[PROBLEM STATEMENT]: Select every line containing the word "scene" from the material, and copy those lines.
'''
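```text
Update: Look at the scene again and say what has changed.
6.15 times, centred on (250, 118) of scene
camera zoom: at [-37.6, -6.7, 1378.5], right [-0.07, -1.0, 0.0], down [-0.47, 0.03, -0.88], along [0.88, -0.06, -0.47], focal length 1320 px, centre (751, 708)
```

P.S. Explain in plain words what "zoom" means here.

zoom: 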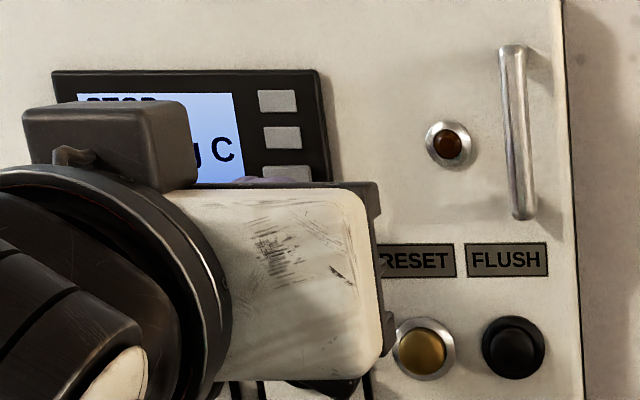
'''
[SOLUTION TO THIS PROBLEM]:
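Update: Look at the scene again and say what has changed.
6.15 times, centred on (250, 118) of scene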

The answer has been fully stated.